I swear, looking at Christianity from the outside, you would think it was a bunch of rules talking about sex. Take this comment I received after my post on gay marriage:
I think it would really benefit you to attend a few RCIA classes at your Parish to find out what Catholicism is all about. If you disagree with many of the teachings….gay marriage, abortion, getting married without any interest in having children….maybe you should look for a new Church.
While I appreciate the offer to leave the Church (though I thought invites were supposed to go the other way around?), I was surprised to hear this fella’s definition of what Catholicism is “all about.” Apparently, it’s all about sexual ethics.
Last I checked, that wasn’t the case.
What was the greatest commandment? Love the Lord, your God with all your heart, all your soul and all your mind. The second? Love your neighbor as yourself. Matthew 22:36-40
Now don’t get me wrong. Sexual ethics are important and they deserve a place in faith discussions. But when we start acting like sex is the most important thing, we’ve gone way, way off base.
Take all the discussion of modesty, for instance. While rabbinic scholars might have debated how many angels could dance on the head of a pin, modern day Christians spend ages discussing which is sexier: a t-shirt falling just below the collar bone or a skirt that comes right above the knee. Either way, the consensus is that too much of the female body should not show lest it tempt some man into lustful thoughts.
I don’t appreciate the insinuation that my body is for sex and for sex alone, and that any sight of it must be equated with sex. This is the body God gave me, to worship with, to work with, to bear children in, to enjoy the world through, to be a temple for him. It is not solely for sex and thus the sight of it need not be equated with sex.
Or gay marriage. Even if its legalization does mark the end of society as we know it, though even conservatives have admitted that’s not true, what about all the other things tearing our civilization apart? The hunger crisis in Somalia, or the fact poverty is contributing to excess mortality? We have far more important things to worry about than who is getting it on with whom.
Let’s stop talking about sex. It’s not what we are all about. I mean, Paul said we should stop having it anyway, so…. But we’re better than this. We’ve got a better message to send than this.
As far as the modesty issue (or non-issue, as is usually the case) goes, I often want to say “I dress for my husband, not yours.” What I mean to say is, if I get dressed thinking about what another man MAY think when he sees me, am I not putting him ahead of my own spouse? If my husband thinks I look nice in something, I’m gonna wear it. Thinking for even one second about what another man or woman may think about the fact that I’m wearing a v-neck t-shirt instead of a cowl-neck sweater is really making THEM my priority. No thanks!
Oh please! First of all, talking about sex is fun. Secondly, talking about not-sex is a sure way end up feeling like a failure and, even more importantly, end up NOT feeling superior. When I post about how **insert sexual issue here** is wrong I get to feel so good about myself for not engaging in said behavior. And then I get lots of spicy comments.
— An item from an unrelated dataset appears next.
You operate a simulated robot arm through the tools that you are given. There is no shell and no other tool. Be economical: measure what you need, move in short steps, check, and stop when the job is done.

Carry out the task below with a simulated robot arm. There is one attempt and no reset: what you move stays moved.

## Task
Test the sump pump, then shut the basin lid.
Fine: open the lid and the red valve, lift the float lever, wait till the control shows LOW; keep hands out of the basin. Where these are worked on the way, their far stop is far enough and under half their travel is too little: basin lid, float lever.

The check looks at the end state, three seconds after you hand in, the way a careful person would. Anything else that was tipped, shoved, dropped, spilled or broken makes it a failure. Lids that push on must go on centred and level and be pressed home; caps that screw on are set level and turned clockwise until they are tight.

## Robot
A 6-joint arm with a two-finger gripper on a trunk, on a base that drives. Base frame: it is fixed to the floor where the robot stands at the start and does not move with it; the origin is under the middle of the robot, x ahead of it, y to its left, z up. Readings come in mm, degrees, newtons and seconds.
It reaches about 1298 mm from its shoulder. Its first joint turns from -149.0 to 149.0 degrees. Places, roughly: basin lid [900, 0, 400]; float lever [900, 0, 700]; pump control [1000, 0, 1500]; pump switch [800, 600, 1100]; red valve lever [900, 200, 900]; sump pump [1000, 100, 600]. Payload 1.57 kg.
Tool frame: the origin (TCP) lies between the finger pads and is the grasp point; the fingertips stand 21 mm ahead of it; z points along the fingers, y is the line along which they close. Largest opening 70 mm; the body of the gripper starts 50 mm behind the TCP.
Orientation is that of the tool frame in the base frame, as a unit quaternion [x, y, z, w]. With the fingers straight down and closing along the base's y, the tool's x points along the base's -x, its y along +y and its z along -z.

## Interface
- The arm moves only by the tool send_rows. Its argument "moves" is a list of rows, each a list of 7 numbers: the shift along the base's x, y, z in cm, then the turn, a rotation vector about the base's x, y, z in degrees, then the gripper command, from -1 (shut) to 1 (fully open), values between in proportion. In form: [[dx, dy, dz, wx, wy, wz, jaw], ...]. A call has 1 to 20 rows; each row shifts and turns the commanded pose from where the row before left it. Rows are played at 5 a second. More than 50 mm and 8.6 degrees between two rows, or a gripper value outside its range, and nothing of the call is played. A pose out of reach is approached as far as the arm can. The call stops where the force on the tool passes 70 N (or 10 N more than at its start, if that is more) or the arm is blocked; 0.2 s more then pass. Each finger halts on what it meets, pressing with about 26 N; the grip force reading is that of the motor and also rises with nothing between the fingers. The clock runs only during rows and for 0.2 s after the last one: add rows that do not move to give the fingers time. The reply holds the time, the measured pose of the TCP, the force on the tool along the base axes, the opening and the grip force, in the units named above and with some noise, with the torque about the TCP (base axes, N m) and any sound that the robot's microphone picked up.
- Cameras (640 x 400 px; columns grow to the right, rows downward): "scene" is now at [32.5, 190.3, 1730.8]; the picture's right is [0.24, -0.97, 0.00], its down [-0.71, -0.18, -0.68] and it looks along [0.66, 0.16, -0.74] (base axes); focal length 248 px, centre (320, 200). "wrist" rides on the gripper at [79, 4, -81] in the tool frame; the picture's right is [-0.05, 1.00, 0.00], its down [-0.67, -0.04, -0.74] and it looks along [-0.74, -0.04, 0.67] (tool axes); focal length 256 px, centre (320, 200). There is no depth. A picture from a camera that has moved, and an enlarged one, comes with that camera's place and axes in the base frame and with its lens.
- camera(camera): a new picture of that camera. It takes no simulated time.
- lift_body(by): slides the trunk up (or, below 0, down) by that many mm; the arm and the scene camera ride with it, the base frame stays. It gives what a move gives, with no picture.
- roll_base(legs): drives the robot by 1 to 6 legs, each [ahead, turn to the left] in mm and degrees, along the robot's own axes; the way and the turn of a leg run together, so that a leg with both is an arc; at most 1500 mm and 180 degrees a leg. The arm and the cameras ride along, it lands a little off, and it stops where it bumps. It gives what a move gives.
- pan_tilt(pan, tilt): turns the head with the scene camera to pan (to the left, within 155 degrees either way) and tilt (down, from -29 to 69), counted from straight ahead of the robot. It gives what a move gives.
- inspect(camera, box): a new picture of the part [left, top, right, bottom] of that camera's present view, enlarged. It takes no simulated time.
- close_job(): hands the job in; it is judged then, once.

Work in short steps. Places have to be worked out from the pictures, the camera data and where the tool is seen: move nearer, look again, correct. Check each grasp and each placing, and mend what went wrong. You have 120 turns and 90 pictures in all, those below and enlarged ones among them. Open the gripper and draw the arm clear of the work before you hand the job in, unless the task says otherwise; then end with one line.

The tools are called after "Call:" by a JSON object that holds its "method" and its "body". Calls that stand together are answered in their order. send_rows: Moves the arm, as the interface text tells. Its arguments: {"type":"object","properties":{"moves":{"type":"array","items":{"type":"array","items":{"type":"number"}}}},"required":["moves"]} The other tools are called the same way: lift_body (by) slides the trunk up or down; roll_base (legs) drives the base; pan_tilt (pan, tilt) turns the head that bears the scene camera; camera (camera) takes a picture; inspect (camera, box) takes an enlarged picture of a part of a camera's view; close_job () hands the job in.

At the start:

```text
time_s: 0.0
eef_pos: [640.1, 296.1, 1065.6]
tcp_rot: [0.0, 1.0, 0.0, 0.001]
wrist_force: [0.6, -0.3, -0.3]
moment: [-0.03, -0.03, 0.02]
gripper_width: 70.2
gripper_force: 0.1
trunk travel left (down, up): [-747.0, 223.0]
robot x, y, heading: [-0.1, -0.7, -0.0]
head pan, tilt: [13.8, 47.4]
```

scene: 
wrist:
But when I talk about how I am going to hell for not helping others, people either don’t comment or else just tell me that I am silly. And that’s no fun!
But if you want I will modify my blog to start talking about not talking about sex. That could be fun too!
Haha. I left fertility out of this rant just for you though.
Yeah, I agree with you. So much of this discussion is all about distraction – like if I sit and worry this one discussion to death, I won’t have time to actually go out and help people who need it. It’s a lot more comfortable for folks to sit and talk about topics like this than to feed a homeless person, that’s for sure.
But it’s all about balance, too – because there are legitimate issues that have to do with Christianity and sex (otherwise it wouldn’t be mentioned as much in Scripture). It’s just a shame that it’s so imbalanced right now; it turns Christians into one-dimensional people, and that’s such a falsehood, because God created us to be much more than just about one particular thing.